▶ [THINGS TO DO]
• A. Please copy out the portion of the excerpt to read from "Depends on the" to "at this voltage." without changes.
• B. How does the excerpt to read go on? Write the next part.
··· EXCERPT TO READ ···
Re: Kathode folower question



Ian Iveson wrote:
Ian Bell wrote:

How do I calculate the cathode follower cathode resistor in case of DC coupling between the 1st and the 2nd stage, the 2nd tube grid is directly
connected to the 1st tube anode .

Depends on the tube type and what sort of load you want to drive and the its stage tube and its anode voltage. But in simple terms - you know the anode voltage of the preceding stage so you know the CF grid voltage. Then CF needs to be a few volts above this - how many we don't know yet, but it is only a few volts so it is usually safe to say that the operating point of the CF is with a plate voltage of the CF plate supply minus its grid voltage. On the CF tube plate characteristics draw a vertical line at this voltage.

Now comes the hard part. You need to decide what static current the CF is to draw. To find this you need to know the load impedance the CF will drive and the voltage you want to drive in it - this will give you the load current. As a rough guide you should set the static current to four times this value. Now is the time to check you have chosen a tube that is meaty enough by calculating its dissipation as static current times plate to cathode volts.

Assuming that's OK, draw a horizontal line at this current on the plate tube characteristics. Where it intersects the vertical line is your desired operating point and you can see what the grid bias voltage needs to be so add this to the grid voltage and this is the desired cathode voltage. You know the standing current and the cathode voltage so working out the cathode resistor is just a matter of dividing the latter by the former.


In practice it is not quite that easy because it is a good idea for the cathode resistor be be at least twice the tube's plate resistance and this method takes no account of that.
This seems to involve such a common misconception that sometimes I wonder if I've got the wrong end of the stick.

For me, it is the *total load* on a triode that should, as a rule of thumb, be somewhere around 2.5 times the anode resistance. Why should you, and many others I have read, consider only the cathode resistor's contribution to the load?

You have not said what you mean by the total load but I presume you mean the parallel combination of Rk and the AC load.

Could it mean anything else? Didn't think I would need to spell it out. "AC load" is a bit ambiguous anyway, because Rk is also a load for AC. Hopefully we know what we mean.


I did not expect it to be something else but I would rather be certain.

This is taken care off by setting the standing current to 4 times the load current - it effectively means the load is three times Rk so its effect on the total load is small.
··· DATA SUPPLIED ···
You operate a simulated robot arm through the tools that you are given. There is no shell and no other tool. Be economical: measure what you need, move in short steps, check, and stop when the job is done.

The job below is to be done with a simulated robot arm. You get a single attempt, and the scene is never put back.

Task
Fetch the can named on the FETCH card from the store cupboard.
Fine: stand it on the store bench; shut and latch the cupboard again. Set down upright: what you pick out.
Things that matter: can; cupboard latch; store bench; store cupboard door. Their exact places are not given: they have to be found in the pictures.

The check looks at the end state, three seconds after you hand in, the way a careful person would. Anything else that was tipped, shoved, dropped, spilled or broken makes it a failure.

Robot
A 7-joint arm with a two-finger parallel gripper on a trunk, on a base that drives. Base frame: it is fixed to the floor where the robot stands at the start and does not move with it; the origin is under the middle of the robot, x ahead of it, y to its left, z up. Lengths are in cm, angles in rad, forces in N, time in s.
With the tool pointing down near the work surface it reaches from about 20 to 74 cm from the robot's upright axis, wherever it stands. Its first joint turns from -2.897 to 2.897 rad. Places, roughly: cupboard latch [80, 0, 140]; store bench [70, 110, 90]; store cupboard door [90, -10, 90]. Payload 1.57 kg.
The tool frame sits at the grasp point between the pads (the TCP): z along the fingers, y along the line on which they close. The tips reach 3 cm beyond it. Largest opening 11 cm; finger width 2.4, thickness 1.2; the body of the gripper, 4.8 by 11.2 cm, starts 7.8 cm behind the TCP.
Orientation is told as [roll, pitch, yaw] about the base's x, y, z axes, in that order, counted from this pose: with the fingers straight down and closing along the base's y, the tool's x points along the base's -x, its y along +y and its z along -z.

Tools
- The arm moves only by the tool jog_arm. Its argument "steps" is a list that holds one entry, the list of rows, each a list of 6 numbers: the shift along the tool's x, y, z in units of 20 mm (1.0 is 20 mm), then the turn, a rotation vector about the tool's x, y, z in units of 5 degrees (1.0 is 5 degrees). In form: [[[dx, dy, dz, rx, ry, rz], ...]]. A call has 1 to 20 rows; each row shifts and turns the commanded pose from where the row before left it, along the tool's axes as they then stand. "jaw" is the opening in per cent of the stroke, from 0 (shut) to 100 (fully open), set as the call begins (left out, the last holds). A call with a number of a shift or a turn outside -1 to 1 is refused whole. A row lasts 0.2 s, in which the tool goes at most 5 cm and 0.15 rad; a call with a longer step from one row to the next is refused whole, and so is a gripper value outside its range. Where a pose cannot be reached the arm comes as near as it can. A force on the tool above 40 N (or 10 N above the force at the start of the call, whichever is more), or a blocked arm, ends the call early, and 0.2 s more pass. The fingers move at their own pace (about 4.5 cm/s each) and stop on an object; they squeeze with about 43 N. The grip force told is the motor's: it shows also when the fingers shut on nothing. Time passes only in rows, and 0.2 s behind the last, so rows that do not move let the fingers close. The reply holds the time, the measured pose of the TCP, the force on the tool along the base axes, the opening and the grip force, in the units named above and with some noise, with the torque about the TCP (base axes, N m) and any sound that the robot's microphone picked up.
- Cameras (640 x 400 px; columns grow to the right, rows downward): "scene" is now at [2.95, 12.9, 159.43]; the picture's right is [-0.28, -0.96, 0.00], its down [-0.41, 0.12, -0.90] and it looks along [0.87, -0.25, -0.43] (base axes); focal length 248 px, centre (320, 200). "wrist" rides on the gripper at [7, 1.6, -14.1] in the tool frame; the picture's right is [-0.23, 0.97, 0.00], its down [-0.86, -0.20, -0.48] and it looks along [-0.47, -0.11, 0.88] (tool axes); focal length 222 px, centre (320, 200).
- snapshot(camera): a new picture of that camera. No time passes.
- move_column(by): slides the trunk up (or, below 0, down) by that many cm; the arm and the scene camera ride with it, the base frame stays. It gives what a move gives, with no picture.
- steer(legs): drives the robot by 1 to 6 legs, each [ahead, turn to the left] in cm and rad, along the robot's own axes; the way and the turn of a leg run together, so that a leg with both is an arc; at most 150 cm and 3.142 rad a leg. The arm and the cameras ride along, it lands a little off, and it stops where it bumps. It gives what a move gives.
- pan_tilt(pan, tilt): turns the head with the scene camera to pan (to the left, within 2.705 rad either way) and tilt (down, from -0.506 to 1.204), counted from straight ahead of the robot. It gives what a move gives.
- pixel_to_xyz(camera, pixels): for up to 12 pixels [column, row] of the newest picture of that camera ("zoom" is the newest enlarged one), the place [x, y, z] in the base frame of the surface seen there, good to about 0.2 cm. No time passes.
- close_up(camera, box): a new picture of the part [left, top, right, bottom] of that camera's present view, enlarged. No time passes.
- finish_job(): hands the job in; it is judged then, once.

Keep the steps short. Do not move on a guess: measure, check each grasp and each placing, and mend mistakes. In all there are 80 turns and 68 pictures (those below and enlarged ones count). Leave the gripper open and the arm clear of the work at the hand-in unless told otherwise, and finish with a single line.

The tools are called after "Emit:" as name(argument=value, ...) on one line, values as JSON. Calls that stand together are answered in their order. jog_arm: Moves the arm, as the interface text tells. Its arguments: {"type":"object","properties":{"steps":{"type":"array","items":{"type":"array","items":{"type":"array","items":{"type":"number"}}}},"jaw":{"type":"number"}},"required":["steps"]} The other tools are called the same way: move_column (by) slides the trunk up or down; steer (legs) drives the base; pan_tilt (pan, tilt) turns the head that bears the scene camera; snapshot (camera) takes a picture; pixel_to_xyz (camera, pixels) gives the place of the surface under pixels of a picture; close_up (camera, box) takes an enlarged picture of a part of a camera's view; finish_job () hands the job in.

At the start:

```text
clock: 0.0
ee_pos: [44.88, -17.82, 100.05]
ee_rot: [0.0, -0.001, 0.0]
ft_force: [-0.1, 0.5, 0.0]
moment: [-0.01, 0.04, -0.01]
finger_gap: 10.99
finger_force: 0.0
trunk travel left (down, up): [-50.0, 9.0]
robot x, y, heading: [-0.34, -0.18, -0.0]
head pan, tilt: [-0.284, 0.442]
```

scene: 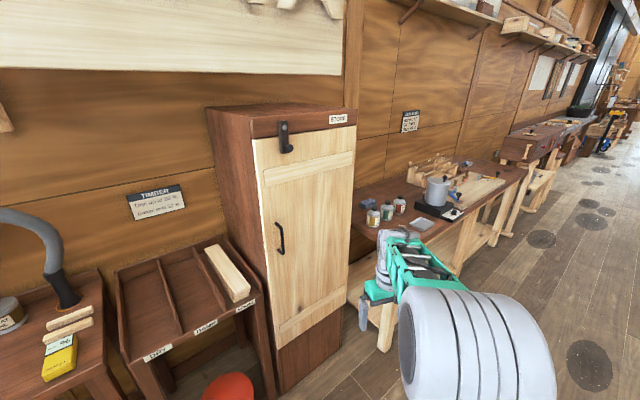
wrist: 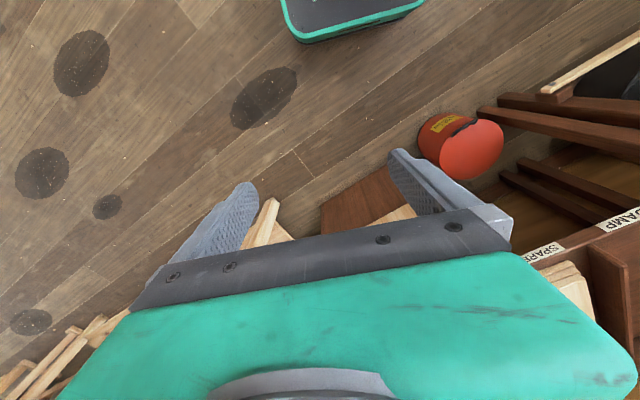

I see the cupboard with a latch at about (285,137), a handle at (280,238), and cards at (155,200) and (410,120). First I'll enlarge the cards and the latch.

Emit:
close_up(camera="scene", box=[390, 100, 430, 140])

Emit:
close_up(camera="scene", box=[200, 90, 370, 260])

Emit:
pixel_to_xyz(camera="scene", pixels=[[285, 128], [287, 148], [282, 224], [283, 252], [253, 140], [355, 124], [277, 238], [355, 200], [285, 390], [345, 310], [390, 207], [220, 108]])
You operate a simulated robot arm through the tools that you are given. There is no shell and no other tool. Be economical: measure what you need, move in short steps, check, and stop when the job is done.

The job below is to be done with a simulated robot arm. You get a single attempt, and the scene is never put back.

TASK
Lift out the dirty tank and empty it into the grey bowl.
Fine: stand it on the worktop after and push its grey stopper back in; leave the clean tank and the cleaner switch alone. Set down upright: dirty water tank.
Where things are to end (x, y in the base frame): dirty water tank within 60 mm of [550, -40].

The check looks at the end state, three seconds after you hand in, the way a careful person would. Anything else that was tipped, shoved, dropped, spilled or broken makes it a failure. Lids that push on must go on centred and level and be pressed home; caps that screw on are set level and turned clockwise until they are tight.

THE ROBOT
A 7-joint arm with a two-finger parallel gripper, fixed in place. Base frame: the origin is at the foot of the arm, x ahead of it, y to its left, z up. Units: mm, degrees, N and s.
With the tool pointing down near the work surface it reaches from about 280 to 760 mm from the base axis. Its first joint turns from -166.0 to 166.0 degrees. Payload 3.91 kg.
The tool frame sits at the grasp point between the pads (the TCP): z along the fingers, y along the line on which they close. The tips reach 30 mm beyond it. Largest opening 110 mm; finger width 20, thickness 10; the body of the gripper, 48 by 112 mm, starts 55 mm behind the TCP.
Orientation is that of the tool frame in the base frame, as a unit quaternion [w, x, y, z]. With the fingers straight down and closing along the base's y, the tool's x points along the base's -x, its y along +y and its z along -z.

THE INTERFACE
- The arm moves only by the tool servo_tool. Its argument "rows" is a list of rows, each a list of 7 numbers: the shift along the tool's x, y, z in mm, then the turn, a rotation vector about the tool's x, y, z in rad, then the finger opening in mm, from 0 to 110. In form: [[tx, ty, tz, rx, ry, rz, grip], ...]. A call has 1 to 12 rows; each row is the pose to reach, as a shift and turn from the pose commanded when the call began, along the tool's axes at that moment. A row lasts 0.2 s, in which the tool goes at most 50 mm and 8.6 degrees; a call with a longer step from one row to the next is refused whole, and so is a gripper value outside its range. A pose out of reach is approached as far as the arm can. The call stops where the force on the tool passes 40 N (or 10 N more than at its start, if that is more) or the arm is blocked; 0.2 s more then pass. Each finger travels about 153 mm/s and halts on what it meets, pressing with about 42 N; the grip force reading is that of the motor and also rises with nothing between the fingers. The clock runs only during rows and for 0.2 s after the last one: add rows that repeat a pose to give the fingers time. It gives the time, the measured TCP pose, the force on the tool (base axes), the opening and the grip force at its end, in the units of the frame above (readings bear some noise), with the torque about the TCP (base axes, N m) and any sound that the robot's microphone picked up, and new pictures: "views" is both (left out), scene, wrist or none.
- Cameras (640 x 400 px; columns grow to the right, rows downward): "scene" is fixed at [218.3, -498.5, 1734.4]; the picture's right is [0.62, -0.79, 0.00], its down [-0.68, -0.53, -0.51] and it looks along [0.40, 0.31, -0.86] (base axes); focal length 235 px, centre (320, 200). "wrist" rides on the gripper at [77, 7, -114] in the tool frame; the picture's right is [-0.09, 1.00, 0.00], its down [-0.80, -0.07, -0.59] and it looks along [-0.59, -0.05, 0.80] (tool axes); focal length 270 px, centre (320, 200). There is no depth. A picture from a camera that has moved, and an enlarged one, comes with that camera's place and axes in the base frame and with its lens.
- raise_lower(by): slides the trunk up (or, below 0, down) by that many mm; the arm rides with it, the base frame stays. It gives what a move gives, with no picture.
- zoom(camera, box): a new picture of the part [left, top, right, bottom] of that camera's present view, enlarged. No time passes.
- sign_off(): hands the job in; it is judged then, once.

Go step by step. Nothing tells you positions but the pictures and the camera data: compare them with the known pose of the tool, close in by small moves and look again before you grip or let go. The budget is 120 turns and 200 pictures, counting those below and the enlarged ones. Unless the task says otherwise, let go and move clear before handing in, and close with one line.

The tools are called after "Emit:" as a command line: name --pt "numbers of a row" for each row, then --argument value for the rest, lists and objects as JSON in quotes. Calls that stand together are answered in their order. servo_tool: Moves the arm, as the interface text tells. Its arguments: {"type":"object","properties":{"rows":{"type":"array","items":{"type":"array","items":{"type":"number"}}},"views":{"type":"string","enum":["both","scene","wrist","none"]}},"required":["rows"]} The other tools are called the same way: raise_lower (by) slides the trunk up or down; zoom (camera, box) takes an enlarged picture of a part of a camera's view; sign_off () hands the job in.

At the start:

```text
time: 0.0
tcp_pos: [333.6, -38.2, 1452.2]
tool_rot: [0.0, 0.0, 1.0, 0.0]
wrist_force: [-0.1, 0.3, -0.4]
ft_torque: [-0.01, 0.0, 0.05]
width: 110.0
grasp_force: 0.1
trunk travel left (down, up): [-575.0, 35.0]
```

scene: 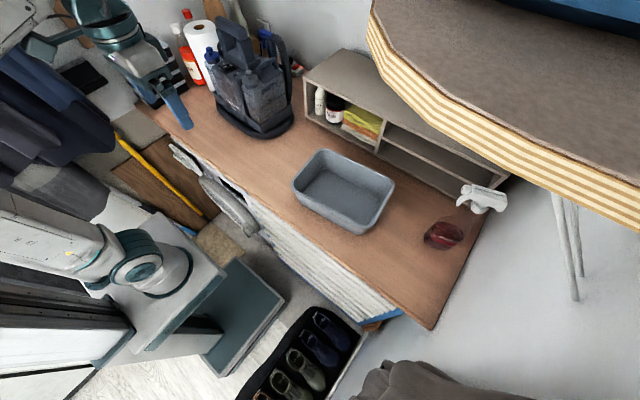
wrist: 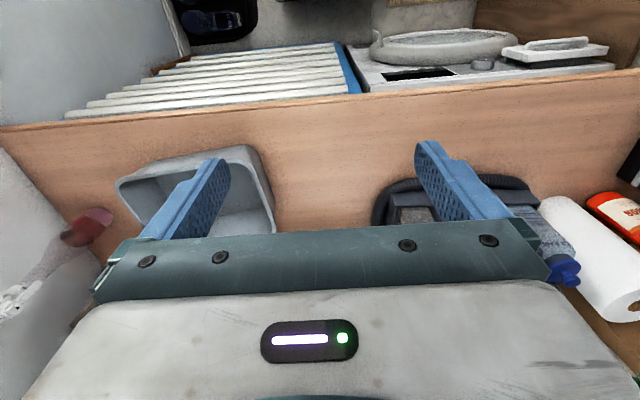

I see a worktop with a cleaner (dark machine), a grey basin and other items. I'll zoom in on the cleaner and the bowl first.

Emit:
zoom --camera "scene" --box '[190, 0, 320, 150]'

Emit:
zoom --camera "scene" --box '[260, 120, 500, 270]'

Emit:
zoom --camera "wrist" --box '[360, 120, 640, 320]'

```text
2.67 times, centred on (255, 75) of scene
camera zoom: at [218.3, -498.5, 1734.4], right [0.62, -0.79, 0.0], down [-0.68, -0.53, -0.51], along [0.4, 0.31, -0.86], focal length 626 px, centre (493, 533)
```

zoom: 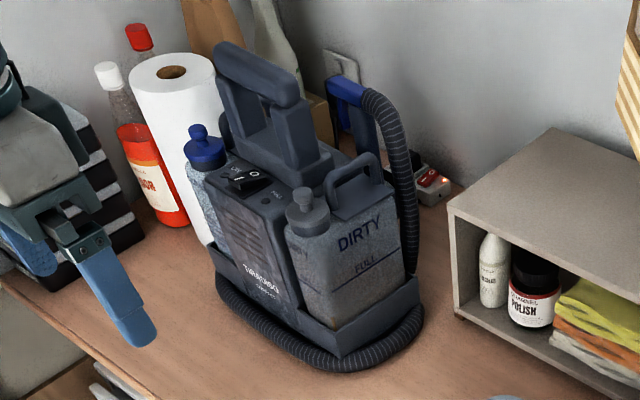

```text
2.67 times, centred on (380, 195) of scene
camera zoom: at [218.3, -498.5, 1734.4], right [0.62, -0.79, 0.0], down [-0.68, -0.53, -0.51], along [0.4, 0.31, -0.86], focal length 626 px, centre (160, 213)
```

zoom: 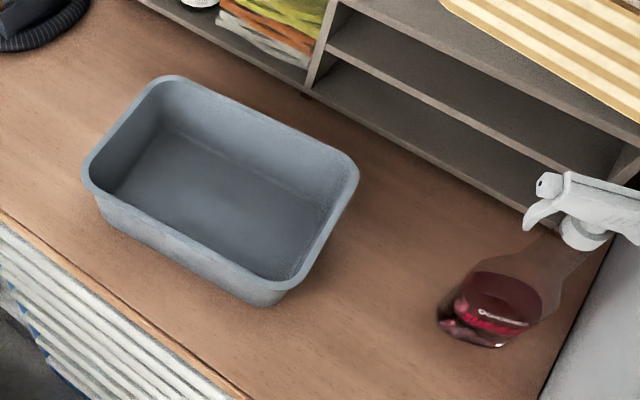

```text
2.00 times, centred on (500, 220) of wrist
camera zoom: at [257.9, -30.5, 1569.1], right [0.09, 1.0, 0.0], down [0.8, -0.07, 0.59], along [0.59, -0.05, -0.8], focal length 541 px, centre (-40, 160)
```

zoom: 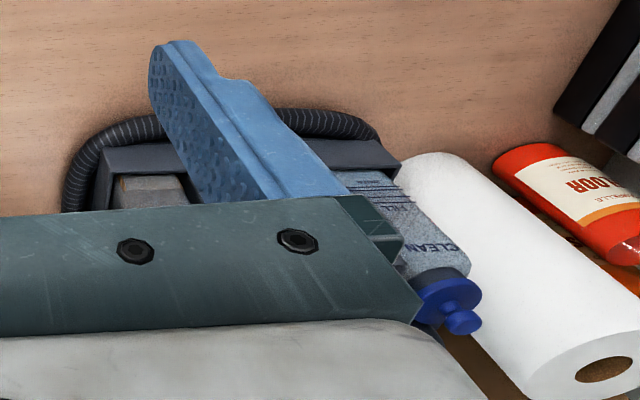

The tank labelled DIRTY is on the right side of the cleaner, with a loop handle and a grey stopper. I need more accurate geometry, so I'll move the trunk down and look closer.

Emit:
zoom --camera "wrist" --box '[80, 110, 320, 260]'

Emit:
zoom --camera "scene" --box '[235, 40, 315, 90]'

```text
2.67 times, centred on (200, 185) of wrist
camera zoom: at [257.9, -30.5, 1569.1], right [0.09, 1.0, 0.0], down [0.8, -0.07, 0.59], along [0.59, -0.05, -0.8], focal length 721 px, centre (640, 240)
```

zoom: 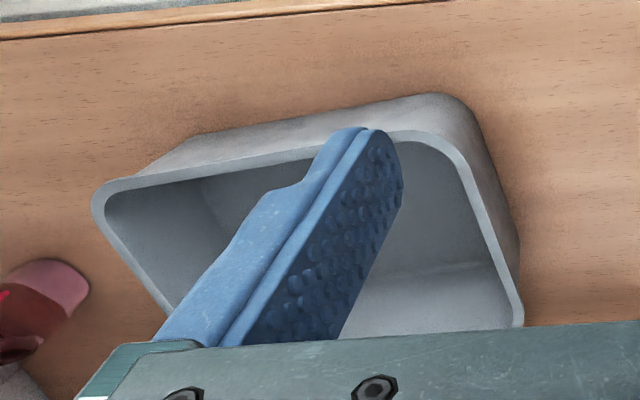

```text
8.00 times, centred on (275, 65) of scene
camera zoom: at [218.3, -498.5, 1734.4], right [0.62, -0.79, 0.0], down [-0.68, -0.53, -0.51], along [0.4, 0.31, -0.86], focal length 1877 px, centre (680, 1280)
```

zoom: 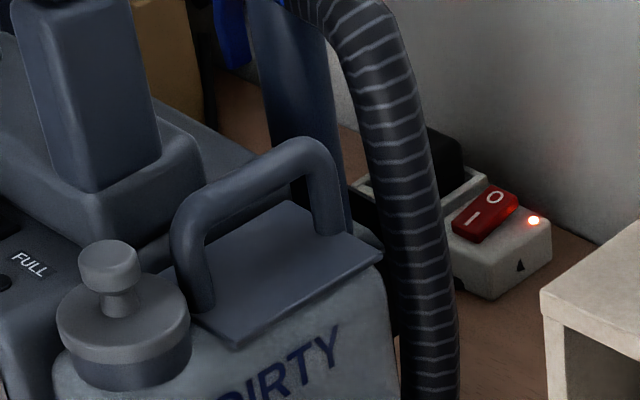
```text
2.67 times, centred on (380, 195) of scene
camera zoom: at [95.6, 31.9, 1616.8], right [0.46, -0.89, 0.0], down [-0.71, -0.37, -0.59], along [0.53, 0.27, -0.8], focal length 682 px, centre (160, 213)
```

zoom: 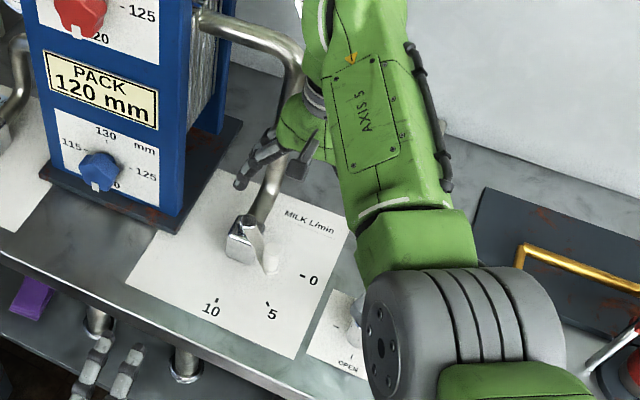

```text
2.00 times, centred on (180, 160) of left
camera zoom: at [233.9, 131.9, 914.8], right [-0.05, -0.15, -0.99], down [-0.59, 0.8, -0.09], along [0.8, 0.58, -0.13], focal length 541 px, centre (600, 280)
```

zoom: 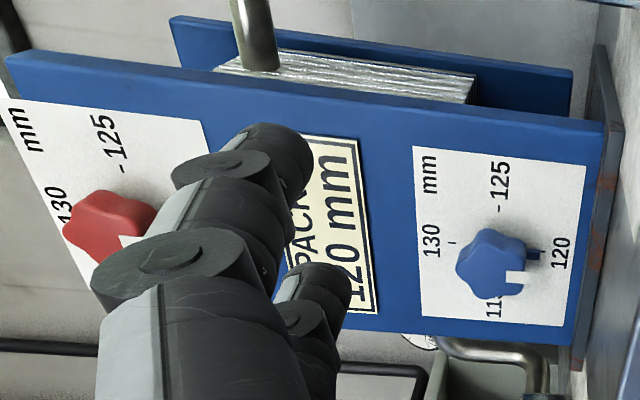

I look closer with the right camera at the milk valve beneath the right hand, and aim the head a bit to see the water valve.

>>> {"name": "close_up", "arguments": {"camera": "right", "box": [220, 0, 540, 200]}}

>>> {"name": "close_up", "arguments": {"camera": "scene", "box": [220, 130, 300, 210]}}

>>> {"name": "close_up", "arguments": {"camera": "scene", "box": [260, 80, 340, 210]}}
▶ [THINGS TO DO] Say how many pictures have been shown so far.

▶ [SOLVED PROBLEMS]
···
▶ [SOLVED PROBLEMS]
• A.
Depends on the tube type and what sort of load you want to drive and the its stage tube and its anode voltage. But in simple terms - you know the anode voltage of the preceding stage so you know the CF grid voltage. Then CF needs to be a few volts above this - how many we don't know yet, but it is only a few volts so it is usually safe to say that the operating point of the CF is with a plate voltage of the CF plate supply minus its grid voltage. On the CF tube plate characteristics draw a vertical line at this voltage.

• B.
Do you mean 4 times the total load current, or 4 times what you call the AC load current?

AC load current. The load current has to come from the supply via the tube so the standing current has to be greater than the load current.

Doesn't the AC load current depend on the signal level?

Yes, you apply ohms law to the desired output voltage and load resistance.

Do you mean at max signal
amplitude?

Since the load current has to be supplied from the standing current then of course yes.

Perhaps it would be clearer if your original rule
were stated in terms of impedance rather than current?


No, what we need to work out is the load current in order to design the stage (to define the standing current). You know the (max) desired output voltage and (min) load.

Anyway, if you mean that the driven load is three times Rk, then that seems a big effect on the total to me. I generally consider a parallel load to be of acceptable insignificance when it is at least 10 times. Three is far too small. Better than most CF applications I've seen though, so at least we agree that it should be bigger rather than smaller...


Check ouit RDH4 which goes into this in more detail.


Now, if the total load met that condition, then the CF wouldn't be able to serve it's common purpose of driving low impedance loads.

That is a common misconception. A CF is designed to produce a low impedance source, not to drive low impedance loads.

Should be so designed, I would say, but most often isn't, due quite possibly to the common misconception.

Agreed.

Further, a
low impedance source is only ever required for low impedance loads, for why else would a low impedance source be necessary?


To drive high capacitance cables without HF losses.

You might say my objection could equally be applied to any situation in which feedback is used to achieve an acceptable impedance ratio. You would probably be right...I am generally suspicious of the technique, and try to meet ratio requirements open loop. Perhaps this objection should be extended to active filters, now I come to think of it.


What people forget is that a CF output impedance is only low (due to NFB) for small signals - the math is only valid for small signals. The weakness for large signals is the CF is single ended. It can only source current from the supply via the tube. It has no active sink, the only sink being Rk, hence the many multi-tube variations on the CF.

Consequently it might be said that the CF
has no place in high fidelity, because it abuses a triode and then tries to cover up with loads of feedback. May as well use SS, which has the advantage of not needing heater current.

Emitter followers have much the same problems and limitations as CFs.

Quite, and vice versa, except SS doesn't need heater current.


|Well, that true of and SS design versus its tube equivalent, not just in the case of the CF. I am not quite sure what point you are trying to make.


My point was the EF like the CF is single ended and its NFB reduces op Z only for small signals.


Anyway, in answer to the OP's question, surely calculation of the cathode resistance needed to establish a particular operating point is the same regardless of the voltage on the grid?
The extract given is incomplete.